▶ What you should do
Reproduce all of the material word for word.

▶ Supplied information
* start *
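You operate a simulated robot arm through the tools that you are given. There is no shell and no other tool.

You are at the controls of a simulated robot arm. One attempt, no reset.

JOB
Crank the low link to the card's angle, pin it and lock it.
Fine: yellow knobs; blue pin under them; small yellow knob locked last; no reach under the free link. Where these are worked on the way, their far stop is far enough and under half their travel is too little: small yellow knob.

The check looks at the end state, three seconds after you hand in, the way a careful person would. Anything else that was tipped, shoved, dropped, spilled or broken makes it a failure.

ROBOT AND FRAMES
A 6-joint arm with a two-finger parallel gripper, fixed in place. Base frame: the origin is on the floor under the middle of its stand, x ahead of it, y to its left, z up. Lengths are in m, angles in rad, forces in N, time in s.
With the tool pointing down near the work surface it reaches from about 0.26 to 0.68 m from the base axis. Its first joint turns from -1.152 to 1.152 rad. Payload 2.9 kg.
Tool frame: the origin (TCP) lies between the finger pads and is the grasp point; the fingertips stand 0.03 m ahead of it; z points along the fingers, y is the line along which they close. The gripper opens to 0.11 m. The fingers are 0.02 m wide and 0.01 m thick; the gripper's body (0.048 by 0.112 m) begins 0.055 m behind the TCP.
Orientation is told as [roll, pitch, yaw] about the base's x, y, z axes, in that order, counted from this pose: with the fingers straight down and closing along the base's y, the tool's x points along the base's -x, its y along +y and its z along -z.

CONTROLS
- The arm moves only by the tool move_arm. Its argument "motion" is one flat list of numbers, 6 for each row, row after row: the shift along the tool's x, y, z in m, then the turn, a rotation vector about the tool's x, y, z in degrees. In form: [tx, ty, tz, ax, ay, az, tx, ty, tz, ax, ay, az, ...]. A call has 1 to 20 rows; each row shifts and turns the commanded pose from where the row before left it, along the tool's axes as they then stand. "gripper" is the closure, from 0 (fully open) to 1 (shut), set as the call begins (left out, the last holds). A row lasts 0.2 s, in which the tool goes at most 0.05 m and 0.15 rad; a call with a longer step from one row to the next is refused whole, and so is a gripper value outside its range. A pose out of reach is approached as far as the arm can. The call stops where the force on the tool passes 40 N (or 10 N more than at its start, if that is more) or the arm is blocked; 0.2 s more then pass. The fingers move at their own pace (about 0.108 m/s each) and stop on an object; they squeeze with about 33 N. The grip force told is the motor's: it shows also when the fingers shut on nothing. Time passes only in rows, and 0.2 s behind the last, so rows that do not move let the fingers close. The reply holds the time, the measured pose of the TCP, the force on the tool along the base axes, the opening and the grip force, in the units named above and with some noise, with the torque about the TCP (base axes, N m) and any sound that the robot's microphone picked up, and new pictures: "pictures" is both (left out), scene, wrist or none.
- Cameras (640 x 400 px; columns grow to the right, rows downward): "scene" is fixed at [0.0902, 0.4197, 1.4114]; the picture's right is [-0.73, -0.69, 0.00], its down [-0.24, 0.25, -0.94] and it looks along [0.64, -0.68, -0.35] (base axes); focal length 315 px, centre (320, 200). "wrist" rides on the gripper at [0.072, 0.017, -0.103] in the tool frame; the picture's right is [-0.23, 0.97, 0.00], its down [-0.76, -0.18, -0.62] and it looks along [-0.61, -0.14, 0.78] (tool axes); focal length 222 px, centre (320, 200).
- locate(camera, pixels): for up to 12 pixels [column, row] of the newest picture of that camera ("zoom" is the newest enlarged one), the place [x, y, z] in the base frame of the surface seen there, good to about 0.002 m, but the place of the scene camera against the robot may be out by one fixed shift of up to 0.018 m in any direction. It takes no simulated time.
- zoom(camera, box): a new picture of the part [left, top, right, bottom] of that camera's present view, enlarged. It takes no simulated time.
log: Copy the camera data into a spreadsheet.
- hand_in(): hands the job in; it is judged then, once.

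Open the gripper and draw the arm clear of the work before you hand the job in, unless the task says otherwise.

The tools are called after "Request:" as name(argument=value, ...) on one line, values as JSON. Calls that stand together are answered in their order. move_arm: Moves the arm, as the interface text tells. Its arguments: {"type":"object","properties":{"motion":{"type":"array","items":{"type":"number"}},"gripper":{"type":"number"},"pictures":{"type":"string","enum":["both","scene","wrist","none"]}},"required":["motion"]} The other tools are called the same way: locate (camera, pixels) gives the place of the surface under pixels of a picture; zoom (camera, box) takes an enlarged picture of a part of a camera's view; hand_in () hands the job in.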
* end *
▶ Exercise output
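You operate a simulated robot arm through the tools that you are given. There is no shell and no other tool.

You are at the controls of a simulated robot arm. One attempt, no reset.

JOB
Crank the low link to the card's angle, pin it and lock it.
Fine: yellow knobs; blue pin under them; small yellow knob locked last; no reach under the free link. Where these are worked on the way, their far stop is far enough and under half their travel is too little: small yellow knob.

The check looks at the end state, three seconds after you hand in, the way a careful person would. Anything else that was tipped, shoved, dropped, spilled or broken makes it a failure.

ROBOT AND FRAMES
A 6-joint arm with a two-finger parallel gripper, fixed in place. Base frame: the origin is on the floor under the middle of its stand, x ahead of it, y to its left, z up. Lengths are in m, angles in rad, forces in N, time in s.
With the tool pointing down near the work surface it reaches from about 0.26 to 0.68 m from the base axis. Its first joint turns from -1.152 to 1.152 rad. Payload 2.9 kg.
Tool frame: the origin (TCP) lies between the finger pads and is the grasp point; the fingertips stand 0.03 m ahead of it; z points along the fingers, y is the line along which they close. The gripper opens to 0.11 m. The fingers are 0.02 m wide and 0.01 m thick; the gripper's body (0.048 by 0.112 m) begins 0.055 m behind the TCP.
Orientation is told as [roll, pitch, yaw] about the base's x, y, z axes, in that order, counted from this pose: with the fingers straight down and closing along the base's y, the tool's x points along the base's -x, its y along +y and its z along -z.

CONTROLS
- The arm moves only by the tool move_arm. Its argument "motion" is one flat list of numbers, 6 for each row, row after row: the shift along the tool's x, y, z in m, then the turn, a rotation vector about the tool's x, y, z in degrees. In form: [tx, ty, tz, ax, ay, az, tx, ty, tz, ax, ay, az, ...]. A call has 1 to 20 rows; each row shifts and turns the commanded pose from where the row before left it, along the tool's axes as they then stand. "gripper" is the closure, from 0 (fully open) to 1 (shut), set as the call begins (left out, the last holds). A row lasts 0.2 s, in which the tool goes at most 0.05 m and 0.15 rad; a call with a longer step from one row to the next is refused whole, and so is a gripper value outside its range. A pose out of reach is approached as far as the arm can. The call stops where the force on the tool passes 40 N (or 10 N more than at its start, if that is more) or the arm is blocked; 0.2 s more then pass. The fingers move at their own pace (about 0.108 m/s each) and stop on an object; they squeeze with about 33 N. The grip force told is the motor's: it shows also when the fingers shut on nothing. Time passes only in rows, and 0.2 s behind the last, so rows that do not move let the fingers close. The reply holds the time, the measured pose of the TCP, the force on the tool along the base axes, the opening and the grip force, in the units named above and with some noise, with the torque about the TCP (base axes, N m) and any sound that the robot's microphone picked up, and new pictures: "pictures" is both (left out), scene, wrist or none.
- Cameras (640 x 400 px; columns grow to the right, rows downward): "scene" is fixed at [0.0902, 0.4197, 1.4114]; the picture's right is [-0.73, -0.69, 0.00], its down [-0.24, 0.25, -0.94] and it looks along [0.64, -0.68, -0.35] (base axes); focal length 315 px, centre (320, 200). "wrist" rides on the gripper at [0.072, 0.017, -0.103] in the tool frame; the picture's right is [-0.23, 0.97, 0.00], its down [-0.76, -0.18, -0.62] and it looks along [-0.61, -0.14, 0.78] (tool axes); focal length 222 px, centre (320, 200).
- locate(camera, pixels): for up to 12 pixels [column, row] of the newest picture of that camera ("zoom" is the newest enlarged one), the place [x, y, z] in the base frame of the surface seen there, good to about 0.002 m, but the place of the scene camera against the robot may be out by one fixed shift of up to 0.018 m in any direction. It takes no simulated time.
- zoom(camera, box): a new picture of the part [left, top, right, bottom] of that camera's present view, enlarged. It takes no simulated time.
log: Copy the camera data into a spreadsheet.
- hand_in(): hands the job in; it is judged then, once.

Open the gripper and draw the arm clear of the work before you hand the job in, unless the task says otherwise.

The tools are called after "Request:" as name(argument=value, ...) on one line, values as JSON. Calls that stand together are answered in their order. move_arm: Moves the arm, as the interface text tells. Its arguments: {"type":"object","properties":{"motion":{"type":"array","items":{"type":"number"}},"gripper":{"type":"number"},"pictures":{"type":"string","enum":["both","scene","wrist","none"]}},"required":["motion"]} The other tools are called the same way: locate (camera, pixels) gives the place of the surface under pixels of a picture; zoom (camera, box) takes an enlarged picture of a part of a camera's view; hand_in () hands the job in.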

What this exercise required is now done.